--- start of SOURCE ---
Gemma's First Day - Barry Barbara, Gemma, Lissy and Ben


Delighted Booba having First Cuddle with Gemma
Ben and Lissy’s daughter Gemma arrived a little early (Lissy’s water broke while they were out to dinner celebrating their second wedding anniversary) so we were able to enjoy her for about 6 weeks before returning to Melbourne. That was a very busy and stressful time , as all new parents and grandparents know. We spent time staying with various old and new friends as well as at Ben and Lissy’s for a bit, and getting to know our new baby was as wonderful as all grandparents will tell you.  Leaving her was a real wrench, even more than it always is when we head for home leaving our only son and daughter-in-law in New York.




We had a very busy time when we returned to Melbourne. Ben arrived for just over a week to attend a wedding four days after we got home, so there were a few family get-togethers to arrange.

Our cousins Noah and Jacob Burrows at Family Picnic in Albert Park

Then there was the usual flurry of getting our financial affairs in order, catching up on the economy and the performance of investments in the complex world of our superannuation funds and direct investments, and doing the tax returns before the deadlines. Then the Japanese earthquake and tsunami and related Fukushima nuclear plant emergencies happened, and our Berkeley friends Philip and Sonya, who had been planning a trip to Japan a couple of weeks later, agreed to come to Australia instead.  We had the pleasure of their company in Melbourne in a couple of tranches, on either side of their trip to Tasmania. And Passover came in the middle of their visit, which is always a very  busy time. We also managed to get lots of our friends over to meet them, though in small groups over a meal rather than any big parties.
Sonya and Philip at the breakfast table (chocolatissimo birthday cake for Sonya)
Barry’s brother, Ron, who lives in the NSW Southern Highlands, reached an age and state of health where he needed to move into supported accommodation, so there were a couple of trips to assist getting him settled in a place near Bowral,  and Barry also had several trips to Canberra for academic purposes.  
Barry's brother, Ron Carr, in his room in the aged care facility.

 Next, Ben and Lissy arrived with Gemma for two lovely weeks, though they were in Sydney for some of that time.  We got to know Gemma all over again at 4 months.  Again, time to organise various get togethers for family and friends.
--- end of SOURCE ---
Set down the source as it stands from "Sonya and Philip" to "for academic purposes.", and nothing more.
--- start of RECORD LIST ---
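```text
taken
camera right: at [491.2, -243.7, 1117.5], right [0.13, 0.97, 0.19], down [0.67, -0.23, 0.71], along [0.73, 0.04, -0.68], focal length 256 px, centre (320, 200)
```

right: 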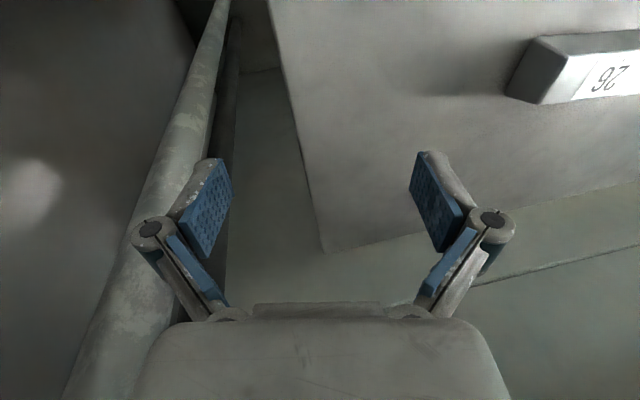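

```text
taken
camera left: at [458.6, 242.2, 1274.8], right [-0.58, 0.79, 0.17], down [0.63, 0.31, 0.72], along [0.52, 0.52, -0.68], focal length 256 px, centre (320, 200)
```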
--- end of RECORD LIST ---
--- start of RECORD LIST ---
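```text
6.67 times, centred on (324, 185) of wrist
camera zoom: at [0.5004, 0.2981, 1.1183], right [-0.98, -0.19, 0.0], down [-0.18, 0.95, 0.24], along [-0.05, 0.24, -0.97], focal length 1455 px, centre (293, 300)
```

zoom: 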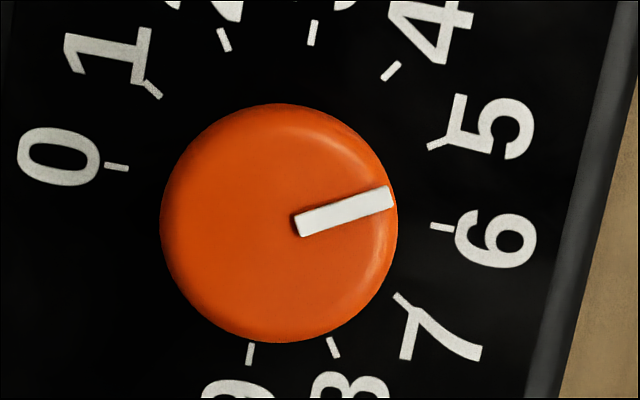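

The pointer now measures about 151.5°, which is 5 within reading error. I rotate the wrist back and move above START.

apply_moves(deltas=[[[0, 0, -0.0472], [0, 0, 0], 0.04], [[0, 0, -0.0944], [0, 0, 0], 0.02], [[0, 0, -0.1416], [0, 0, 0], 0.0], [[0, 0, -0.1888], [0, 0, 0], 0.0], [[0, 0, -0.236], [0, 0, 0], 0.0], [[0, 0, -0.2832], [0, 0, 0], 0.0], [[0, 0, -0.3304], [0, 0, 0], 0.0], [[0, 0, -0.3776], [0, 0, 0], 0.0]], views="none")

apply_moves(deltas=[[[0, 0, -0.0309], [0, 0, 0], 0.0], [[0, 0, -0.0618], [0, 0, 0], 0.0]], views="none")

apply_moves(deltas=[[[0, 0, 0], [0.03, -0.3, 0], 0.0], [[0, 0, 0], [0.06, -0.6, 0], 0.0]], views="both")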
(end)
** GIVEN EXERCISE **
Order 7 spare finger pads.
--- end of RECORD LIST ---
** WRITTEN ANSWER **
Sonya and Philip at the breakfast table (chocolatissimo birthday cake for Sonya)
Barry’s brother, Ron, who lives in the NSW Southern Highlands, reached an age and state of health where he needed to move into supported accommodation, so there were a couple of trips to assist getting him settled in a place near Bowral,  and Barry also had several trips to Canberra for academic purposes.